→ **Brief**:
Print every line of the listing exactly, please. Write them as strings in a JSON array, leaving out blank lines.

→ **Information supplied**:
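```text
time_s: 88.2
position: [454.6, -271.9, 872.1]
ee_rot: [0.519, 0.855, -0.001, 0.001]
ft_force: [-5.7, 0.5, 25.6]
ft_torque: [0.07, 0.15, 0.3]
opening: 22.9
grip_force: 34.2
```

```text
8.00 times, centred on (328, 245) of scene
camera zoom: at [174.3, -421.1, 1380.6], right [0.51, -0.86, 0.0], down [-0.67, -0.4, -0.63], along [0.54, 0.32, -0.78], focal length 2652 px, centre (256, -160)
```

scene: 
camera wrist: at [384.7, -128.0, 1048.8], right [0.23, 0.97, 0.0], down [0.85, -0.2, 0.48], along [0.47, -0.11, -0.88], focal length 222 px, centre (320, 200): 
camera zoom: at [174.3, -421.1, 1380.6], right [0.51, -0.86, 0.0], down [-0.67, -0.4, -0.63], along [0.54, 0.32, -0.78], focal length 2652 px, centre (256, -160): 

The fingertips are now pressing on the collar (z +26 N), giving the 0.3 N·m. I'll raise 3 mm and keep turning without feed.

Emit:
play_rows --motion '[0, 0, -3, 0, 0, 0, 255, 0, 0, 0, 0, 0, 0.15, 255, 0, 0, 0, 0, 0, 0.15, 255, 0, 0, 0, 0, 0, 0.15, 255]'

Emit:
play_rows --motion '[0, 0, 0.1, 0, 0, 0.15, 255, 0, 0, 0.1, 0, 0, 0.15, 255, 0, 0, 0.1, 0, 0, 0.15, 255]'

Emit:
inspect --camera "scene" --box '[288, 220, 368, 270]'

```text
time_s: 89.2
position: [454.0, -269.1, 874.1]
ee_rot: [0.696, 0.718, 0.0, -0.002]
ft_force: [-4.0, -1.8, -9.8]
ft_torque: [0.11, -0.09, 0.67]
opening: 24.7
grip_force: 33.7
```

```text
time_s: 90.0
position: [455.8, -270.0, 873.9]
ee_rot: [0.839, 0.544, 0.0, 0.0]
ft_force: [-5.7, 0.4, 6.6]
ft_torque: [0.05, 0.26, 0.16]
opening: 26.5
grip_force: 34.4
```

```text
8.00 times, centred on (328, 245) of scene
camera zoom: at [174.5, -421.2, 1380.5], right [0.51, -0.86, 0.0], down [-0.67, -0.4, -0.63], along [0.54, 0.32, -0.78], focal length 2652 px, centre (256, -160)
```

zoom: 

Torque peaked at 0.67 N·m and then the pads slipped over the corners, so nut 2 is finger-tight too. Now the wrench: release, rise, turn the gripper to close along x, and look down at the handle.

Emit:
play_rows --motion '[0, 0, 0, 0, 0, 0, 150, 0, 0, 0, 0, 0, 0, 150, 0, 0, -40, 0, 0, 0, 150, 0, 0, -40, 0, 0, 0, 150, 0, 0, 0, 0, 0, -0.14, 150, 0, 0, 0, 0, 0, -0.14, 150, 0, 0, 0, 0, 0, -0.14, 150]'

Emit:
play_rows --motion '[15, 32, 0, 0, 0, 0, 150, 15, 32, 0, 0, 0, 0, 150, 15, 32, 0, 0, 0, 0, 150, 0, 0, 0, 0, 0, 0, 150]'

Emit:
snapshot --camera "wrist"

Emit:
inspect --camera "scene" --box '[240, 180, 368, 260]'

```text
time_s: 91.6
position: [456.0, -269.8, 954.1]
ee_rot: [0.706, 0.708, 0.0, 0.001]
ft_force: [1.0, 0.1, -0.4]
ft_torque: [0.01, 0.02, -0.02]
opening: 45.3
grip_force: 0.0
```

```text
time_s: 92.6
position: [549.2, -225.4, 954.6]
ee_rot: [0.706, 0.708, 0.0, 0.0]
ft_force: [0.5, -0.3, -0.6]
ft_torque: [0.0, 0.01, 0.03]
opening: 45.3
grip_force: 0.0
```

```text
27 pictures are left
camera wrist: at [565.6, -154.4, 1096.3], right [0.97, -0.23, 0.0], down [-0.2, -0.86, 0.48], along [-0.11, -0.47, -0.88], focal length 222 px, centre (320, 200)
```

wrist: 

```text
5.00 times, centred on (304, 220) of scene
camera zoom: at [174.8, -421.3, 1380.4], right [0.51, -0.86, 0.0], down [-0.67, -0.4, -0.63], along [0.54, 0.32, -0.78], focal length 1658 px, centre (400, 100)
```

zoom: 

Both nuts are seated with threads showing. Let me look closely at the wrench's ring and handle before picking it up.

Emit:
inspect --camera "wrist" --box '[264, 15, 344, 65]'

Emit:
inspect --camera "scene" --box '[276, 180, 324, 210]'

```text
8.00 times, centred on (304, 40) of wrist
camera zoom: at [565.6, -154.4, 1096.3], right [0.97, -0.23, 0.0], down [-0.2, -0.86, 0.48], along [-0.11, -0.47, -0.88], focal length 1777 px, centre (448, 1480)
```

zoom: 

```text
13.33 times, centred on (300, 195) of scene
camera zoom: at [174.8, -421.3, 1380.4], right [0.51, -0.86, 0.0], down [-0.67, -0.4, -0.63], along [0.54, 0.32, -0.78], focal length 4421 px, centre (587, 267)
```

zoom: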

→ **Expected answer**:
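[
  "```text",
  "time_s: 88.2",
  "position: [454.6, -271.9, 872.1]",
  "ee_rot: [0.519, 0.855, -0.001, 0.001]",
  "ft_force: [-5.7, 0.5, 25.6]",
  "ft_torque: [0.07, 0.15, 0.3]",
  "opening: 22.9",
  "grip_force: 34.2",
  "```",
  "```text",
  "8.00 times, centred on (328, 245) of scene",
  "camera zoom: at [174.3, -421.1, 1380.6], right [0.51, -0.86, 0.0], down [-0.67, -0.4, -0.63], along [0.54, 0.32, -0.78], focal length 2652 px, centre (256, -160)",
  "```",
  "scene: ",
  "camera wrist: at [384.7, -128.0, 1048.8], right [0.23, 0.97, 0.0], down [0.85, -0.2, 0.48], along [0.47, -0.11, -0.88], focal length 222 px, centre (320, 200): ",
  "camera zoom: at [174.3, -421.1, 1380.6], right [0.51, -0.86, 0.0], down [-0.67, -0.4, -0.63], along [0.54, 0.32, -0.78], focal length 2652 px, centre (256, -160): ",
  "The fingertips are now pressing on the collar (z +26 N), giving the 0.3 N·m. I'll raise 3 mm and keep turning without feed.",
  "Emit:",
  "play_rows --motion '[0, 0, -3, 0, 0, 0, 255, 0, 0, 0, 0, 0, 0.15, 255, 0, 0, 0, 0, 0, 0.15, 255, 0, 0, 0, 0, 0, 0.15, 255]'",
  "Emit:",
  "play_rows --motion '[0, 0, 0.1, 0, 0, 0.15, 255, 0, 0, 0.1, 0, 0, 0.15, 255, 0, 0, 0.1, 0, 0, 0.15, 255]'",
  "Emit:",
  "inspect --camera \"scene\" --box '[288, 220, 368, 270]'",
  "```text",
  "time_s: 89.2",
  "position: [454.0, -269.1, 874.1]",
  "ee_rot: [0.696, 0.718, 0.0, -0.002]",
  "ft_force: [-4.0, -1.8, -9.8]",
  "ft_torque: [0.11, -0.09, 0.67]",
  "opening: 24.7",
  "grip_force: 33.7",
  "```",
  "```text",
  "time_s: 90.0",
  "position: [455.8, -270.0, 873.9]",
  "ee_rot: [0.839, 0.544, 0.0, 0.0]",
  "ft_force: [-5.7, 0.4, 6.6]",
  "ft_torque: [0.05, 0.26, 0.16]",
  "opening: 26.5",
  "grip_force: 34.4",
  "```",
  "```text",
  "8.00 times, centred on (328, 245) of scene",
  "camera zoom: at [174.5, -421.2, 1380.5], right [0.51, -0.86, 0.0], down [-0.67, -0.4, -0.63], along [0.54, 0.32, -0.78], focal length 2652 px, centre (256, -160)",
  "```",
  "zoom: ",
  "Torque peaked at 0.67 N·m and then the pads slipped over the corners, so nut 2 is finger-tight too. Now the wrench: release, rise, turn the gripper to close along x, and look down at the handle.",
  "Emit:",
  "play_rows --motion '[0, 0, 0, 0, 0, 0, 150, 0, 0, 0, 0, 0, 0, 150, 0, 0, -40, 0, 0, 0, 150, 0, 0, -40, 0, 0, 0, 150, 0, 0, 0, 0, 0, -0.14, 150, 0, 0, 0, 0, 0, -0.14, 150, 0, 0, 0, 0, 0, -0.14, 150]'",
  "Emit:",
  "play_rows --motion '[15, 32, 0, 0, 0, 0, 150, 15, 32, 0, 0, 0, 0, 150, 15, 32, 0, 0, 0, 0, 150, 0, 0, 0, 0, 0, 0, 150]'",
  "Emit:",
  "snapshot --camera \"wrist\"",
  "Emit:",
  "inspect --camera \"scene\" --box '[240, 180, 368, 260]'",
  "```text",
  "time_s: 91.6",
  "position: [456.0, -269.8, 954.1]",
  "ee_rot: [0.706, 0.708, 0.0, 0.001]",
  "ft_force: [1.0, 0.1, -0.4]",
  "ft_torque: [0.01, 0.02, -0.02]",
  "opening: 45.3",
  "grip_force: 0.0",
  "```",
  "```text",
  "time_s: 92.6",
  "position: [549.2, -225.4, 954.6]",
  "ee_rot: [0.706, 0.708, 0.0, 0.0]",
  "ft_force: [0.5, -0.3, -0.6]",
  "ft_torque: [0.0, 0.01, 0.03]",
  "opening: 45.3",
  "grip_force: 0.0",
  "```",
  "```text",
  "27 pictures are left",
  "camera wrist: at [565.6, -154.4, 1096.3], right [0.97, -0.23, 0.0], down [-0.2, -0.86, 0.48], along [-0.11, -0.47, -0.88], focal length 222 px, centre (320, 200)",
  "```",
  "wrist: ",
  "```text",
  "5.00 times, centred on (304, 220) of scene",
  "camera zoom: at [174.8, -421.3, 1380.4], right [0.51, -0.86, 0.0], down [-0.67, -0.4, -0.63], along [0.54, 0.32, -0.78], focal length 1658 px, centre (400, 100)",
  "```",
  "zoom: ",
  "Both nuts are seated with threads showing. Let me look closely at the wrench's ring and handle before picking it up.",
  "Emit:",
  "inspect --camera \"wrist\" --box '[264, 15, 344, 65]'",
  "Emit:",
  "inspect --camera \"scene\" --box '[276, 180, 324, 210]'",
  "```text",
  "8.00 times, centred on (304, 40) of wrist",
  "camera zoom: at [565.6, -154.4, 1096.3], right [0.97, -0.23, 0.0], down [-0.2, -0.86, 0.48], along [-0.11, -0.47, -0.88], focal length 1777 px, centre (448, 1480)",
  "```",
  "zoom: ",
  "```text",
  "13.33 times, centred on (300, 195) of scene",
  "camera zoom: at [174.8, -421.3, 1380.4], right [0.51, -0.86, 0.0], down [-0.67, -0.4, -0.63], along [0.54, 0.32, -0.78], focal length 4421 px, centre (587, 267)",
  "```",
  "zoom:"
]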